» **Set problem**
Repeat all of the material below exactly as written, images excluded. Return a JSON list in which every string is one line; blank lines are skipped.

» **Dataset content**
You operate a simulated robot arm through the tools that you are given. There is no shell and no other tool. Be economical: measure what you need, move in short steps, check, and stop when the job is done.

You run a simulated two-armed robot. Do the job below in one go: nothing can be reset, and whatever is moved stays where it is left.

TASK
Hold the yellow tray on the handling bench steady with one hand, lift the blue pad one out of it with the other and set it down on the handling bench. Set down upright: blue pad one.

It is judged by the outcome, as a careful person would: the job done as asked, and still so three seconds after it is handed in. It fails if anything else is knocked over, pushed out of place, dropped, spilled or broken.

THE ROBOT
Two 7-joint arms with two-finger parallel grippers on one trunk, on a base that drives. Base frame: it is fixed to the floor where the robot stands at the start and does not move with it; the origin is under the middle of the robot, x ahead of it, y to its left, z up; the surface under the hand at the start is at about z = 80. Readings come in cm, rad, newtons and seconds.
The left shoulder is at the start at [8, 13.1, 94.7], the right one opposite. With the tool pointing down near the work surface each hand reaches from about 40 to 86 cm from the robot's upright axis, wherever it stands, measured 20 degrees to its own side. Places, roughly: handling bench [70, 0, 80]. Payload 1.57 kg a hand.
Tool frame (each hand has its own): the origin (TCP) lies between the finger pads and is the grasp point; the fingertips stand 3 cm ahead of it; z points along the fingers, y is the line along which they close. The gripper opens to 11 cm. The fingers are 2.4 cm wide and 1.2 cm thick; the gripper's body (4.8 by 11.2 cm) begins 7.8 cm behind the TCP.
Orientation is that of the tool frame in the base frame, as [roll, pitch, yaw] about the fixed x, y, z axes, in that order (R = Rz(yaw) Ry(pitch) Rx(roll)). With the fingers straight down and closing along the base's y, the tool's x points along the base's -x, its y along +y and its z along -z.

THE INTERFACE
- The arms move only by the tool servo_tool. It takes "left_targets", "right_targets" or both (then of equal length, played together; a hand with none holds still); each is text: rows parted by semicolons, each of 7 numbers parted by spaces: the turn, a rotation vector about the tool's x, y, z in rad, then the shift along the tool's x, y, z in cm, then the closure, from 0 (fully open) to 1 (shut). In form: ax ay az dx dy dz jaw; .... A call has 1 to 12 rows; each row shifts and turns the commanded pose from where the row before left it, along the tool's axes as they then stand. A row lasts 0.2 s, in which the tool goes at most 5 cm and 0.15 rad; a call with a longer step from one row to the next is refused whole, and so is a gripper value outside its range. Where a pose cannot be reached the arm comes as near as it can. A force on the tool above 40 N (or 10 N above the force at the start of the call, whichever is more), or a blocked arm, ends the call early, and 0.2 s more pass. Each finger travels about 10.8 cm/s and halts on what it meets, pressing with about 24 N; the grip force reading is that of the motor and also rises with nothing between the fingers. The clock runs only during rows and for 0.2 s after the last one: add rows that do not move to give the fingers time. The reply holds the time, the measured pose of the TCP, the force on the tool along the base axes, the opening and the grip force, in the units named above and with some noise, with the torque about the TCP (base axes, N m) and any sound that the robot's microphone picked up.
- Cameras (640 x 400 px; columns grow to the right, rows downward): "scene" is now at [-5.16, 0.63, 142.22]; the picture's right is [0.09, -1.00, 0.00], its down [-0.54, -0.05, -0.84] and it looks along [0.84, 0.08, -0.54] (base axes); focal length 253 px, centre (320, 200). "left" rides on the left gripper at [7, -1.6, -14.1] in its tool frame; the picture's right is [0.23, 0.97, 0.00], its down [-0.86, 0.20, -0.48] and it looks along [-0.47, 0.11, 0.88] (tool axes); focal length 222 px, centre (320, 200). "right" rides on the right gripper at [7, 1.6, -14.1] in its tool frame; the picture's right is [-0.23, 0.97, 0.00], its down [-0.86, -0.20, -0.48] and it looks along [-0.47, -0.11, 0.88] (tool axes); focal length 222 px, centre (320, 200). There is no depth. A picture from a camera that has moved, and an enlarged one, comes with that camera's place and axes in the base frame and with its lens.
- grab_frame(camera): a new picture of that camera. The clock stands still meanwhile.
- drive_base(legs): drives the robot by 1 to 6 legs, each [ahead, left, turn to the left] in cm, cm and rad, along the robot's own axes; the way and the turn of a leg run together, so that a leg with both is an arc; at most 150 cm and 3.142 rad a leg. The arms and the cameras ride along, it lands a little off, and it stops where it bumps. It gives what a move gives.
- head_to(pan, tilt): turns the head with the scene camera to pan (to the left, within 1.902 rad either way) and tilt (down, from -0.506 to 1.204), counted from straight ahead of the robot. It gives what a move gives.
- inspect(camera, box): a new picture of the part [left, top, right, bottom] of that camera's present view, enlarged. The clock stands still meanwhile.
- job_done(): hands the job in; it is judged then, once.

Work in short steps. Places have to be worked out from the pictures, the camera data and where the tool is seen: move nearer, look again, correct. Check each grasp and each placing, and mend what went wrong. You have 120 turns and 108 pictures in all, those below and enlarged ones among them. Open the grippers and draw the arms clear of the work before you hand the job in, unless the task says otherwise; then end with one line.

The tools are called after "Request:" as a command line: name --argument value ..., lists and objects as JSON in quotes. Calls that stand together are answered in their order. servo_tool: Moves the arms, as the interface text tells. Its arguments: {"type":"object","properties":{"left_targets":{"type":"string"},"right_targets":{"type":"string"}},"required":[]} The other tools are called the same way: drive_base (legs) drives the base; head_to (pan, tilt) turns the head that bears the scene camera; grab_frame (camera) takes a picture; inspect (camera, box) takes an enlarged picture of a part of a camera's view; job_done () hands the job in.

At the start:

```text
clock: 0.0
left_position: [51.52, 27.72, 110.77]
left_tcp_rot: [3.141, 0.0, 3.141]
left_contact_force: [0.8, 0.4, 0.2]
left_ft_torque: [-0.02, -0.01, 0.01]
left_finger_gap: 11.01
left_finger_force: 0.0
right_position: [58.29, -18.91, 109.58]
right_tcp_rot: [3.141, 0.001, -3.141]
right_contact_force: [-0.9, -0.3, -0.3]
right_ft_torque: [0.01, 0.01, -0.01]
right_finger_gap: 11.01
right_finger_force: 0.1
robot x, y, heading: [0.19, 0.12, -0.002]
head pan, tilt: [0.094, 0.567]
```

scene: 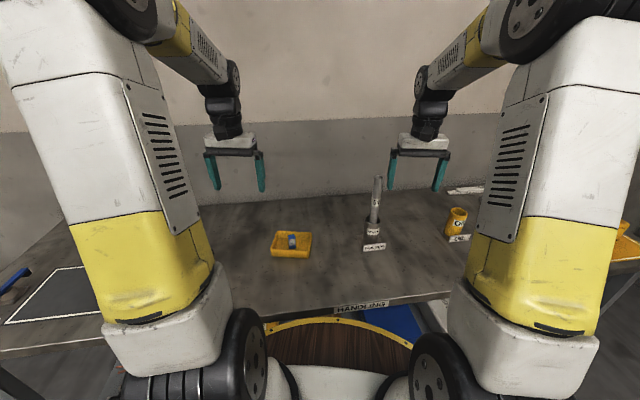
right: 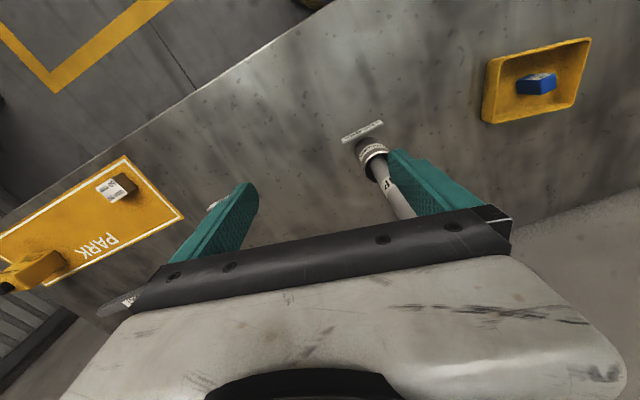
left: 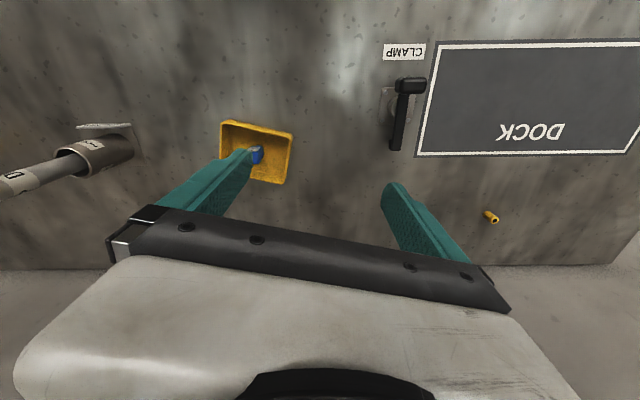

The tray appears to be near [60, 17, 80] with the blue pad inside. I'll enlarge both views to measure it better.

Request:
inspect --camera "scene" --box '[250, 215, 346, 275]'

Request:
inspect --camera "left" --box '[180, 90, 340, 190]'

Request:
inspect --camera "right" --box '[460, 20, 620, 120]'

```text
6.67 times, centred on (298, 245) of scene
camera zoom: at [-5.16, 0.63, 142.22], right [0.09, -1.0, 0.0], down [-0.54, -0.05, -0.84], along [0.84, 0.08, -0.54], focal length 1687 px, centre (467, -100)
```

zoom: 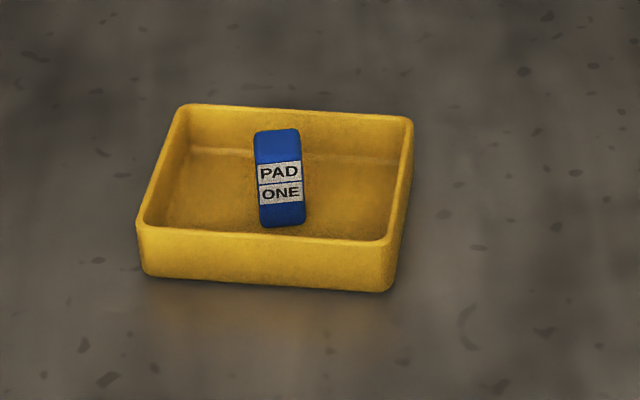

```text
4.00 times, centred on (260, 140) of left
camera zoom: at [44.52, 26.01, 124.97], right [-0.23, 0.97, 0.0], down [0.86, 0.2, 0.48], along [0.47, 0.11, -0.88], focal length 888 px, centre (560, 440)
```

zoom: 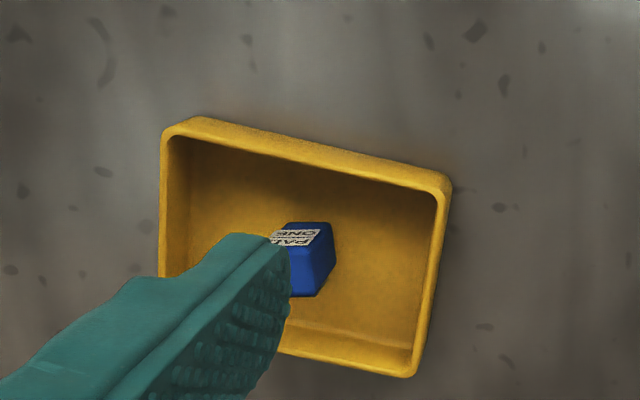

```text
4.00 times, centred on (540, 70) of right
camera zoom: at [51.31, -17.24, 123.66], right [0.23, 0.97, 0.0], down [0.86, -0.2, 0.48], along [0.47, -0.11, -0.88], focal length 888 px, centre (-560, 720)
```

» **Result**
[
  "You operate a simulated robot arm through the tools that you are given. There is no shell and no other tool. Be economical: measure what you need, move in short steps, check, and stop when the job is done.",
  "You run a simulated two-armed robot. Do the job below in one go: nothing can be reset, and whatever is moved stays where it is left.",
  "TASK",
  "Hold the yellow tray on the handling bench steady with one hand, lift the blue pad one out of it with the other and set it down on the handling bench. Set down upright: blue pad one.",
  "It is judged by the outcome, as a careful person would: the job done as asked, and still so three seconds after it is handed in. It fails if anything else is knocked over, pushed out of place, dropped, spilled or broken.",
  "THE ROBOT",
  "Two 7-joint arms with two-finger parallel grippers on one trunk, on a base that drives. Base frame: it is fixed to the floor where the robot stands at the start and does not move with it; the origin is under the middle of the robot, x ahead of it, y to its left, z up; the surface under the hand at the start is at about z = 80. Readings come in cm, rad, newtons and seconds.",
  "The left shoulder is at the start at [8, 13.1, 94.7], the right one opposite. With the tool pointing down near the work surface each hand reaches from about 40 to 86 cm from the robot's upright axis, wherever it stands, measured 20 degrees to its own side. Places, roughly: handling bench [70, 0, 80]. Payload 1.57 kg a hand.",
  "Tool frame (each hand has its own): the origin (TCP) lies between the finger pads and is the grasp point; the fingertips stand 3 cm ahead of it; z points along the fingers, y is the line along which they close. The gripper opens to 11 cm. The fingers are 2.4 cm wide and 1.2 cm thick; the gripper's body (4.8 by 11.2 cm) begins 7.8 cm behind the TCP.",
  "Orientation is that of the tool frame in the base frame, as [roll, pitch, yaw] about the fixed x, y, z axes, in that order (R = Rz(yaw) Ry(pitch) Rx(roll)). With the fingers straight down and closing along the base's y, the tool's x points along the base's -x, its y along +y and its z along -z.",
  "THE INTERFACE",
  "- The arms move only by the tool servo_tool. It takes \"left_targets\", \"right_targets\" or both (then of equal length, played together; a hand with none holds still); each is text: rows parted by semicolons, each of 7 numbers parted by spaces: the turn, a rotation vector about the tool's x, y, z in rad, then the shift along the tool's x, y, z in cm, then the closure, from 0 (fully open) to 1 (shut). In form: ax ay az dx dy dz jaw; .... A call has 1 to 12 rows; each row shifts and turns the commanded pose from where the row before left it, along the tool's axes as they then stand. A row lasts 0.2 s, in which the tool goes at most 5 cm and 0.15 rad; a call with a longer step from one row to the next is refused whole, and so is a gripper value outside its range. Where a pose cannot be reached the arm comes as near as it can. A force on the tool above 40 N (or 10 N above the force at the start of the call, whichever is more), or a blocked arm, ends the call early, and 0.2 s more pass. Each finger travels about 10.8 cm/s and halts on what it meets, pressing with about 24 N; the grip force reading is that of the motor and also rises with nothing between the fingers. The clock runs only during rows and for 0.2 s after the last one: add rows that do not move to give the fingers time. The reply holds the time, the measured pose of the TCP, the force on the tool along the base axes, the opening and the grip force, in the units named above and with some noise, with the torque about the TCP (base axes, N m) and any sound that the robot's microphone picked up.",
  "- Cameras (640 x 400 px; columns grow to the right, rows downward): \"scene\" is now at [-5.16, 0.63, 142.22]; the picture's right is [0.09, -1.00, 0.00], its down [-0.54, -0.05, -0.84] and it looks along [0.84, 0.08, -0.54] (base axes); focal length 253 px, centre (320, 200). \"left\" rides on the left gripper at [7, -1.6, -14.1] in its tool frame; the picture's right is [0.23, 0.97, 0.00], its down [-0.86, 0.20, -0.48] and it looks along [-0.47, 0.11, 0.88] (tool axes); focal length 222 px, centre (320, 200). \"right\" rides on the right gripper at [7, 1.6, -14.1] in its tool frame; the picture's right is [-0.23, 0.97, 0.00], its down [-0.86, -0.20, -0.48] and it looks along [-0.47, -0.11, 0.88] (tool axes); focal length 222 px, centre (320, 200). There is no depth. A picture from a camera that has moved, and an enlarged one, comes with that camera's place and axes in the base frame and with its lens.",
  "- grab_frame(camera): a new picture of that camera. The clock stands still meanwhile.",
  "- drive_base(legs): drives the robot by 1 to 6 legs, each [ahead, left, turn to the left] in cm, cm and rad, along the robot's own axes; the way and the turn of a leg run together, so that a leg with both is an arc; at most 150 cm and 3.142 rad a leg. The arms and the cameras ride along, it lands a little off, and it stops where it bumps. It gives what a move gives.",
  "- head_to(pan, tilt): turns the head with the scene camera to pan (to the left, within 1.902 rad either way) and tilt (down, from -0.506 to 1.204), counted from straight ahead of the robot. It gives what a move gives.",
  "- inspect(camera, box): a new picture of the part [left, top, right, bottom] of that camera's present view, enlarged. The clock stands still meanwhile.",
  "- job_done(): hands the job in; it is judged then, once.",
  "Work in short steps. Places have to be worked out from the pictures, the camera data and where the tool is seen: move nearer, look again, correct. Check each grasp and each placing, and mend what went wrong. You have 120 turns and 108 pictures in all, those below and enlarged ones among them. Open the grippers and draw the arms clear of the work before you hand the job in, unless the task says otherwise; then end with one line.",
  "The tools are called after \"Request:\" as a command line: name --argument value ..., lists and objects as JSON in quotes. Calls that stand together are answered in their order. servo_tool: Moves the arms, as the interface text tells. Its arguments: {\"type\":\"object\",\"properties\":{\"left_targets\":{\"type\":\"string\"},\"right_targets\":{\"type\":\"string\"}},\"required\":[]} The other tools are called the same way: drive_base (legs) drives the base; head_to (pan, tilt) turns the head that bears the scene camera; grab_frame (camera) takes a picture; inspect (camera, box) takes an enlarged picture of a part of a camera's view; job_done () hands the job in.",
  "At the start:",
  "```text",
  "clock: 0.0",
  "left_position: [51.52, 27.72, 110.77]",
  "left_tcp_rot: [3.141, 0.0, 3.141]",
  "left_contact_force: [0.8, 0.4, 0.2]",
  "left_ft_torque: [-0.02, -0.01, 0.01]",
  "left_finger_gap: 11.01",
  "left_finger_force: 0.0",
  "right_position: [58.29, -18.91, 109.58]",
  "right_tcp_rot: [3.141, 0.001, -3.141]",
  "right_contact_force: [-0.9, -0.3, -0.3]",
  "right_ft_torque: [0.01, 0.01, -0.01]",
  "right_finger_gap: 11.01",
  "right_finger_force: 0.1",
  "robot x, y, heading: [0.19, 0.12, -0.002]",
  "head pan, tilt: [0.094, 0.567]",
  "```",
  "scene: ",
  "right: ",
  "left: ",
  "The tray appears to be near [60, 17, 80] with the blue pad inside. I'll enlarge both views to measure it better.",
  "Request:",
  "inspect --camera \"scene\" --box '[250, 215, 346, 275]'",
  "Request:",
  "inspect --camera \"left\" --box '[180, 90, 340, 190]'",
  "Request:",
  "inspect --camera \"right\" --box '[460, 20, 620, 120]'",
  "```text",
  "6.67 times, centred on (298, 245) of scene",
  "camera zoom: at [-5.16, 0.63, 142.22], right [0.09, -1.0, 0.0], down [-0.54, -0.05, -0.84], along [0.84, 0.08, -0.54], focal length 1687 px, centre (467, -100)",
  "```",
  "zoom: ",
  "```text",
  "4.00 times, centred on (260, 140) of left",
  "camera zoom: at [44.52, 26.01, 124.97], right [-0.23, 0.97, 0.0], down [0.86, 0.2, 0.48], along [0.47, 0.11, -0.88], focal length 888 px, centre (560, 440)",
  "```",
  "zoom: ",
  "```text",
  "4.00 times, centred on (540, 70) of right",
  "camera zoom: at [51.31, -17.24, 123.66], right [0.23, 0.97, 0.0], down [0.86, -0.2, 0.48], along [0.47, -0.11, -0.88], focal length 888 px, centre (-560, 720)",
  "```"
]